Part of what justifies that Hummer nickname is its ability to suck more powerfully than previous, older Roombas—it has four times the suction of the i7. Another is that it’s better sealed, to keep allergens inside of it, as opposed to kicked up in the air when it vacuums. But the most interesting feature is its ability to get super close to walls, cope with corners, and deal with clutter. And for that, iRobot added a new sensor to the front of the machine.

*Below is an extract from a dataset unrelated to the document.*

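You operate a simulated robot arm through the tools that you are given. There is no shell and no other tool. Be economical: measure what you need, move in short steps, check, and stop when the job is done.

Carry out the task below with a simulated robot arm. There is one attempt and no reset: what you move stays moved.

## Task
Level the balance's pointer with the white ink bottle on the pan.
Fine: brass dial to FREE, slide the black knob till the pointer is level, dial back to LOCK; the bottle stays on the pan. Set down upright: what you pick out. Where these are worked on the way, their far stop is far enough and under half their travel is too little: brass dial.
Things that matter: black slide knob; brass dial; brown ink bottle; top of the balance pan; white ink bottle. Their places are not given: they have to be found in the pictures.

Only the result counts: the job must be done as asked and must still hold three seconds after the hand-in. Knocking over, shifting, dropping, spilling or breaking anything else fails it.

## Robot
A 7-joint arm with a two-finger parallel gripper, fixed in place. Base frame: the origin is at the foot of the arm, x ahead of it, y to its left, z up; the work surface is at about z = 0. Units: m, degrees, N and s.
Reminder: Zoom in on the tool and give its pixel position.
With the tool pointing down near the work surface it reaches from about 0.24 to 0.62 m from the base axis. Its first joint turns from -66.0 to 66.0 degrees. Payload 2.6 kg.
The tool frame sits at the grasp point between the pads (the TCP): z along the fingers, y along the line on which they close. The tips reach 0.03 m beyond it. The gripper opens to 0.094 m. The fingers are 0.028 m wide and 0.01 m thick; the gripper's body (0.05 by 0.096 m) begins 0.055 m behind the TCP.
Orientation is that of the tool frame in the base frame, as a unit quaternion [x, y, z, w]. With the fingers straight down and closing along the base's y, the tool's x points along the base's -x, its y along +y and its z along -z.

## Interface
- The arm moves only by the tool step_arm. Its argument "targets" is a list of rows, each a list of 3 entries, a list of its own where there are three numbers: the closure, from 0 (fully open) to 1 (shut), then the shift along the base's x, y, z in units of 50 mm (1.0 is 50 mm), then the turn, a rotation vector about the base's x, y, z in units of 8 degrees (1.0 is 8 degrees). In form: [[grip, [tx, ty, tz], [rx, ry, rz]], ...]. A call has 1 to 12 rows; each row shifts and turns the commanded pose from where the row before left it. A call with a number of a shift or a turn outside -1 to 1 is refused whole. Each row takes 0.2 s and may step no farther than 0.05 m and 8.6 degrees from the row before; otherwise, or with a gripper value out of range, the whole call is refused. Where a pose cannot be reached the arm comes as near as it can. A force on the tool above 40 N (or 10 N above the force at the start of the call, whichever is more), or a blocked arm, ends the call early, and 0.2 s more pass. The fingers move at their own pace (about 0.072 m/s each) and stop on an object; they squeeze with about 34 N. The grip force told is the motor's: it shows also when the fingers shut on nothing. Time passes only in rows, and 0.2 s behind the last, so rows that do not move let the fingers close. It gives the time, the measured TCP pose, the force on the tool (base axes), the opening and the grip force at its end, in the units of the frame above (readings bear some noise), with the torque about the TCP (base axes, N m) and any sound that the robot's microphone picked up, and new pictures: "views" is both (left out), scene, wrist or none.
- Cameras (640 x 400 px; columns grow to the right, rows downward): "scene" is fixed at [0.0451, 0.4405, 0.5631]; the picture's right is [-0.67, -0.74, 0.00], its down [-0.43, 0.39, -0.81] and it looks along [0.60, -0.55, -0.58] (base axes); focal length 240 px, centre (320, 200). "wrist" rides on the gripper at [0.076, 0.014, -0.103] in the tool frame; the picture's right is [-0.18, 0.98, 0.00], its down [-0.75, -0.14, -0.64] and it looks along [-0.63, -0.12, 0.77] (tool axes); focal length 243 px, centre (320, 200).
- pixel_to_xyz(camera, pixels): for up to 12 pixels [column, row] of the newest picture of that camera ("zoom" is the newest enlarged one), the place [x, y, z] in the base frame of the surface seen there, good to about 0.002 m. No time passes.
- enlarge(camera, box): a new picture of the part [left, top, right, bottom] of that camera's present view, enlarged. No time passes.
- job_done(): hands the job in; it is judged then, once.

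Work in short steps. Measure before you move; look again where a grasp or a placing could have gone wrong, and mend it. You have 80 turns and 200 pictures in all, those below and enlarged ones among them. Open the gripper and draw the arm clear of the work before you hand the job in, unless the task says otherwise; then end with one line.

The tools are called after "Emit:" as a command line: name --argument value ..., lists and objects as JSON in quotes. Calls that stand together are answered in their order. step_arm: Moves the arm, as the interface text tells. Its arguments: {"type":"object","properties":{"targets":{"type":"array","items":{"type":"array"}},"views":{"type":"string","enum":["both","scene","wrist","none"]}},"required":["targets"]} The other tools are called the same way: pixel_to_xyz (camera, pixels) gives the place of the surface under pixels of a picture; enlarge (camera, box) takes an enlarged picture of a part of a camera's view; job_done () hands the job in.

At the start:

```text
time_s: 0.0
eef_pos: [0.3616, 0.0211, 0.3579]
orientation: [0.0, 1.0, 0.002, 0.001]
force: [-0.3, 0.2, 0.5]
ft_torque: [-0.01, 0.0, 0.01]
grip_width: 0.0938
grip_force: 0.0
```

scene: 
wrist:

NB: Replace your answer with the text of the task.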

With the s9, that sensor is detecting the three-dimensional space in front of the Roomba as it moves forward. “It’s essentially scanning a volumetric space that’s roughly equivalent to the size of the robot,” says Brent Hild, a senior product manager at iRobot. It’s scanning that space using two planes of infrared light that project in front of it, with one plane higher than the other and both parallel to the floor. Those planes of infrared light bounce off the objects in front of the Roomba, allowing the sensor to know its distance from it. Thanks to those two lights planes, the robot can see anything ranging from about the size of a centimeter and up, Hild says.

That new form of perception helps the robot do two things. “It’s edge and corner cleaning, which is one of the core problems we’re trying to solve with this particular robot design,” Hild says, “and also just navigation through more cluttered environments.”

The addition of the sensor is a good reminder that tech products that have been around for years typically improve iteratively. That iteration can happen thanks to software improvements, but sometimes a machine or gadgets needs hardware tweaks, or better sensors, to perceive its environment in some way. A self-driving car requires cameras, radar units, and lasers to know what’s around it. Your iPhone needed new sensors to see you for Face ID. The latest MacBook Air has a fingerprint reader. You want a new feature to improve your already good product? That might mean adding a sensor.

The three-dimensional sensor on the front of the newest Roomba is not the only way it can perceive the dusty world it lives in. Like the i7, the s9 sports an optical sensor on the top, which uses the light and dark patterns in your home to figure out where it is, like a sailor looking up at constellations. Both robots also have other navigational sensors, including “hall sensors,” Hild says, that detect when your Roomba has bumped into a wall.

Besides sensors that help it navigate, these robots also have a sensor that “listens for dirt,” Hild says—like the “chatter” that sand makes when it’s sucked up. When it hears a lot of dirt, it can figure out that it’s in a spot that it needs to spend more time cleaning. The dust bin also has yet another infrared sensor in it that can tell if the bit is full; it can also see if a lot of stuff that doesn’t happen to be noisy—like dog hair, which wouldn’t make a chatter sound—is coming in, to again let the Roomba know to focus more on that filthier spot.

Finally, the newest Roomba also has a new shape: the front is flat, with rounded corners at the edges, and a circular back. That new design also makes it more corner-friendly.